I loved the vibrancy of this juice. I foolishly took it as a shot. D’oh. It’s a reflex. When I see a shooter glass, well, I shoot. Ate Di sipped and I wish I had done that. The juice was tangy and refreshing and the coriander oil, as subtle as it was, added some “je n’ais sais qua” to the fruity flavors. Very interesting and I really wish I had a second glass of it.


Dinner Roll with Butter

I have seen reviews on Canteen and the rolls were said to be some of the best around. Quite frankly, I was not impressed. It’s not what you think. I say that because these rolls are exactly like “pan de sal,” a bread that us Filipinos have all the frickin’ time. So when I say I’m not impressed, I am really saying, “This stuff is not new to me…” =)


Mussels Soup with Hot Chili - $7.50

“It’s a heart!” Oh, Ate Di is so observant. The color is an interesting green. Not the most appetizing shade of green, but the flavor makes up for it. Flavor-wise I’ll describe it as a super-intense clam chowder flavor without all the riffraff. It was nice and smooth and pretty intense. I wonder how many mussels went into this bowl. Very good.


Veal Tenderloin Sliced Thin, with Raw
Artichokes, Black Olive Croquette
- $10.50

Veal. So taboo, but so damn good. The tenderloin was so tender and the combination of textures was very interesting. What you see in the middle are thin slices of raw artichokes, and what I noticed about them was that they have a slight hint of apple flavor. Interesting, huh? I knew that they were artichokes, it’s just that they had a familiar flavor that I liked - a flavor I don’t notice when they are cooked. I didn’t have any of the croquette because I don’t do olives, but Ate Di seemed to like it.


Sole Quenelles with Chive Butter and Cauliflower - $12.50

Our initial plan was for us to have a different course so that we can try a lot. Neither of us ordered the quenelles, so when we saw it get served to someone down on the other side of the counter, we immediately hailed our server. I was very impressed with how quickly they came out. The cooks are on a meticulous schedule and we weren’t even certain if they would allow us to order another appetizer well into the first course, but they did. I am so happy that we got to try these. I assume that they pulverize the sole meat that is combined with herbs and seasonings and then poached. A cauliflower puree is on the side (which Ate Di loved because it’s her favorite veggie) and then this luscious, onion-y butter surrounds the whole thing. OMG Becky. The texture of the quenelles is so light and they seemed to melt in my mouth. There was no need to chew. Everything felt so delicate, but there was so much flavor! My favorite out of the three.


Guinea Hen - Roasted Breast and
Confit Leg, with Lentils and Leeks
- $24.00

Ate Di’s entrée looked awesome. Guinea hen is very similar to chicken and they way they prepared it was exceptional. The skin had this wonderful roasted quality to it and emanated so much flavor. The meat itself was tender and juicy. I was most surprised with how much I liked the lentils. Not usually a lentil person, but they were very good. I swear, some of the best guinea hen anywhere.

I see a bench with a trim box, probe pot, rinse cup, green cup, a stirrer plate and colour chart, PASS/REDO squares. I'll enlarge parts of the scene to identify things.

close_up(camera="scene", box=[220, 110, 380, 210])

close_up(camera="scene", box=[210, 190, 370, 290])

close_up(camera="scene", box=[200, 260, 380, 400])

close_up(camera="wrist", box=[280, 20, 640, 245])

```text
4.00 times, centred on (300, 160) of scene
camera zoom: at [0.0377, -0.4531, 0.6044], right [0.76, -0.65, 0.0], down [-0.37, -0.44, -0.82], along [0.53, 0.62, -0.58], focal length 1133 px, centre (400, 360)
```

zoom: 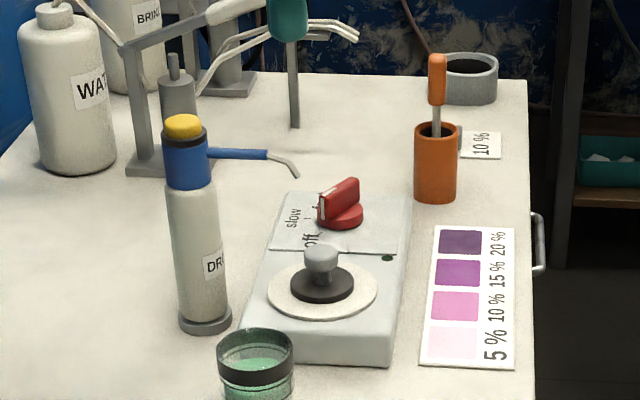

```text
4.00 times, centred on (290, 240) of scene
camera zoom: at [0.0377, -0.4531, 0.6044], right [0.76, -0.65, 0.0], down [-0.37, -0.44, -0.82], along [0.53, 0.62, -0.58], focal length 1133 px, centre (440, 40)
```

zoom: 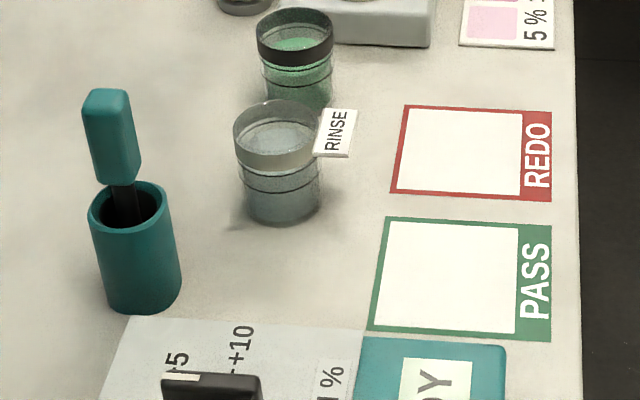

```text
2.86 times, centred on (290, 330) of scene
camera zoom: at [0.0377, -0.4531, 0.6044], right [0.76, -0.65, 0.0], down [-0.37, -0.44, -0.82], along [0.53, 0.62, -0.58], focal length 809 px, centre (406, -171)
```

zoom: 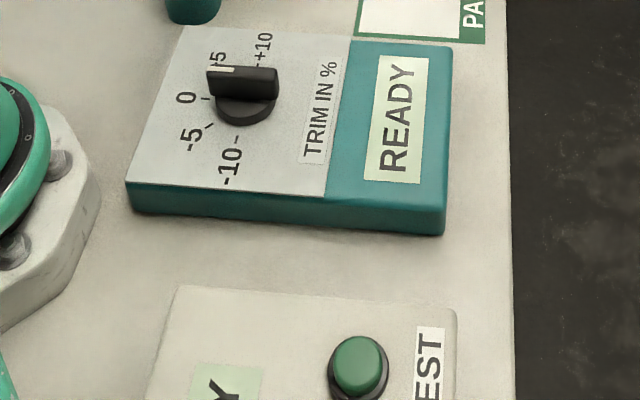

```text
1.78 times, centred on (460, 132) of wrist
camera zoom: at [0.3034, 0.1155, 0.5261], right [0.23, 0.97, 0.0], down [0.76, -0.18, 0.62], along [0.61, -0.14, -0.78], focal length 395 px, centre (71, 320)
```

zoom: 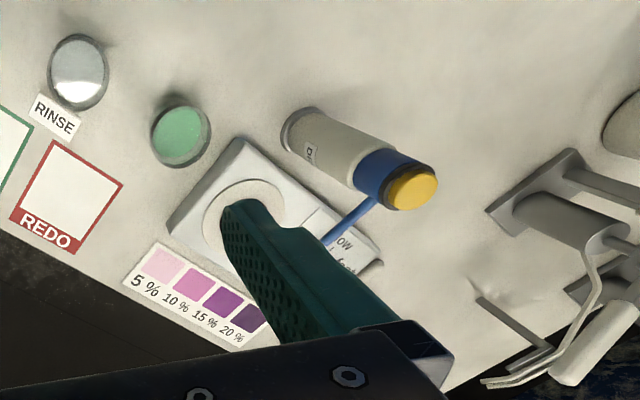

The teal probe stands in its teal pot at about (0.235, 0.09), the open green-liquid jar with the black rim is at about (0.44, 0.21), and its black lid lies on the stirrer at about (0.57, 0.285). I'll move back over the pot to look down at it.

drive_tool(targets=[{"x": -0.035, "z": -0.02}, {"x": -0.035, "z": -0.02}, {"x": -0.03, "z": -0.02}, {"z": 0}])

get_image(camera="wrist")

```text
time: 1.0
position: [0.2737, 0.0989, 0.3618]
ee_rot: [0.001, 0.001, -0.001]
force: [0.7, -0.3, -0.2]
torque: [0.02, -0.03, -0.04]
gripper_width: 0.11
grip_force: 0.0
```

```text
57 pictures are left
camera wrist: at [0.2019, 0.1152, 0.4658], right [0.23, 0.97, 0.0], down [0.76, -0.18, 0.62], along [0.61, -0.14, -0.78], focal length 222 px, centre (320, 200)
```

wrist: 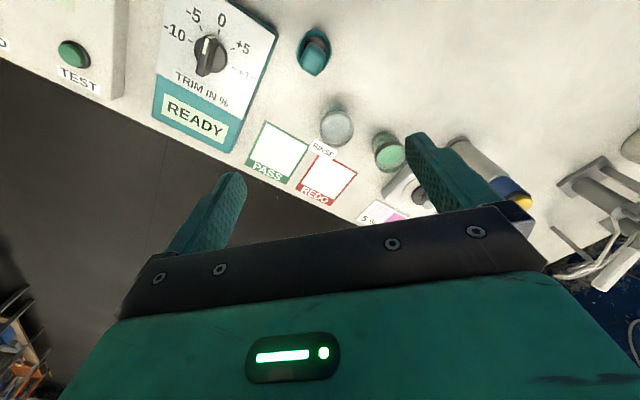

Haddock with Hazelnut Crust,
Ham, Fennel and Grapes
- $23.50

If you know me, you will know that I love meat. Now look at this. I ordered fish. WTF? This might be the most interesting combination of ingredients I have ever had with any type of fish. Hey, my usual accoutrements to fish (typically tilapia) would be tomatoes mixed with bagoong (salted shrimp fry) and green onions. Yeah. Filipino. So when I saw this put down in front of me, I really didn’t know what to think. But! Let me tell you, the fish was flaky and was a perfect platform for the sweet grapes and salty ham. I usually don’t do fennel, but they were good. Overall, the flavors are light not overbearing which allowed me to eat everything on the plate. However I do have to say that I wasn’t overly excited about this dish, but it’s something new to me, and I think it’s something I can get used to.


Pistachio Tart with Caramelized Pear - $7.00

DESSERT! Ate Di loved this dessert and even said she preferred this one over mine. The tart was a pistachio heaven. It had an intriguing green tinge and the caramelized pear was a nice, syrupy contrast. Very good.


Vanilla Soufflé since 2004 - $8.00

This is Canteen’s signature dessert and I can see why. They serve it to you and dig a whole into it. Then the server skillfully pours a luscious crème anglaise in the middle. *angels singing* You got to keep control of yourself because if you are not careful, you will give your tongue a painful burn…that is exactly what I did. I knew that the soufflé was hot and I knew the sauce was hot, and what did I do? Put a giant, steaming, spoonful of eggy goodness in my yearning mouth. BIG MISTAKE. And then what did I do? Put another spoonful of hot soufflé in my mouth. Yes, it was THAT good. It was light and airy and sweet and it even smelled heavenly. *ohhhh* SO so SO so SO so good. I know why this has not left the menu since 2004. It’s some of the best I have had, if not the best.


To Joanne,
my fondest regards,
Dennis Leary

I loved my experience here at Canteen. The food is Californian at its best and Chef Leary is a genius. GENIUS. His mind is always working - coming up with new dishes every week. I would love to come back here for the Tuesday night prix fixe or even for brunch. I wish that the space was a little bigger so that more people can enjoy in a night, but then I again, I think the size of the space adds to Canteen’s charm. It felt so intimate and special. I was reading reviews/threads on Chowhound and there were fears of it closing back when it first opened. It’s years later and I am happy to say that all those fears are gone. The dishes are unique and use the best ingredients. Awesome experience!